— begin —
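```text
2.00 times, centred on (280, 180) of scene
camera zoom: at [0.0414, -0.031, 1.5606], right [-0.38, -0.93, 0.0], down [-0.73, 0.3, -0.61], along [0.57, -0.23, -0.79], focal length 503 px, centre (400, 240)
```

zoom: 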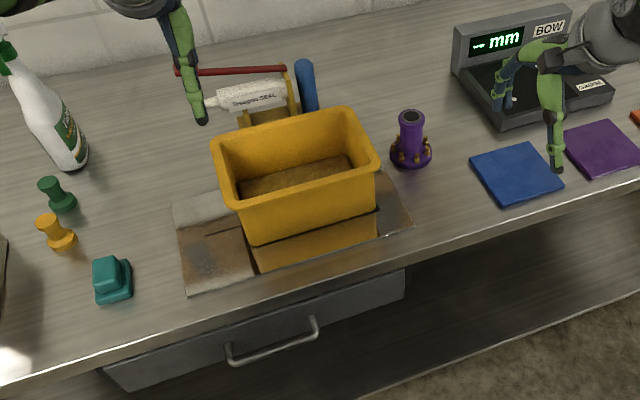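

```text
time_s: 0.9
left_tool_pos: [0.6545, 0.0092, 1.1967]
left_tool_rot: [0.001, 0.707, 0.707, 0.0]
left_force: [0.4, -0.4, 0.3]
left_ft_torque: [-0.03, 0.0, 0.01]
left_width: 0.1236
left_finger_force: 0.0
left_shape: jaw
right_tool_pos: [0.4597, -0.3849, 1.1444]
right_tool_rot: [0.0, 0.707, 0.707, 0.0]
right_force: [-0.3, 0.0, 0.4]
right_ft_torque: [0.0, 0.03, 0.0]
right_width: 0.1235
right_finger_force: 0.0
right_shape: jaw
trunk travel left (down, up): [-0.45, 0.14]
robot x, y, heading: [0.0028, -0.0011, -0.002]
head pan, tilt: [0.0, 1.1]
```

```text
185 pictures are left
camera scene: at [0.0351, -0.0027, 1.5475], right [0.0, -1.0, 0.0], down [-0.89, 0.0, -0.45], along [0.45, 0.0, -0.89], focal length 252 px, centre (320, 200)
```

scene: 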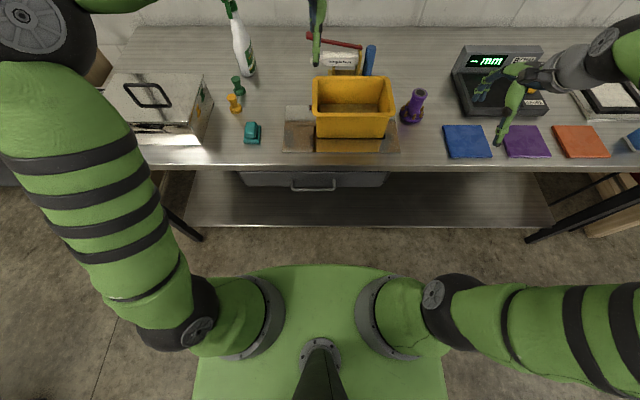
— end —
## What you need to do
Omit pictures; set down the rest of the material word for word. The answer is a JSON array that holds each line as a string and skips blank lines.

## Result of the task
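[
  "```text",
  "2.00 times, centred on (280, 180) of scene",
  "camera zoom: at [0.0414, -0.031, 1.5606], right [-0.38, -0.93, 0.0], down [-0.73, 0.3, -0.61], along [0.57, -0.23, -0.79], focal length 503 px, centre (400, 240)",
  "```",
  "zoom: ",
  "```text",
  "time_s: 0.9",
  "left_tool_pos: [0.6545, 0.0092, 1.1967]",
  "left_tool_rot: [0.001, 0.707, 0.707, 0.0]",
  "left_force: [0.4, -0.4, 0.3]",
  "left_ft_torque: [-0.03, 0.0, 0.01]",
  "left_width: 0.1236",
  "left_finger_force: 0.0",
  "left_shape: jaw",
  "right_tool_pos: [0.4597, -0.3849, 1.1444]",
  "right_tool_rot: [0.0, 0.707, 0.707, 0.0]",
  "right_force: [-0.3, 0.0, 0.4]",
  "right_ft_torque: [0.0, 0.03, 0.0]",
  "right_width: 0.1235",
  "right_finger_force: 0.0",
  "right_shape: jaw",
  "trunk travel left (down, up): [-0.45, 0.14]",
  "robot x, y, heading: [0.0028, -0.0011, -0.002]",
  "head pan, tilt: [0.0, 1.1]",
  "```",
  "```text",
  "185 pictures are left",
  "camera scene: at [0.0351, -0.0027, 1.5475], right [0.0, -1.0, 0.0], down [-0.89, 0.0, -0.45], along [0.45, 0.0, -0.89], focal length 252 px, centre (320, 200)",
  "```",
  "scene: "
]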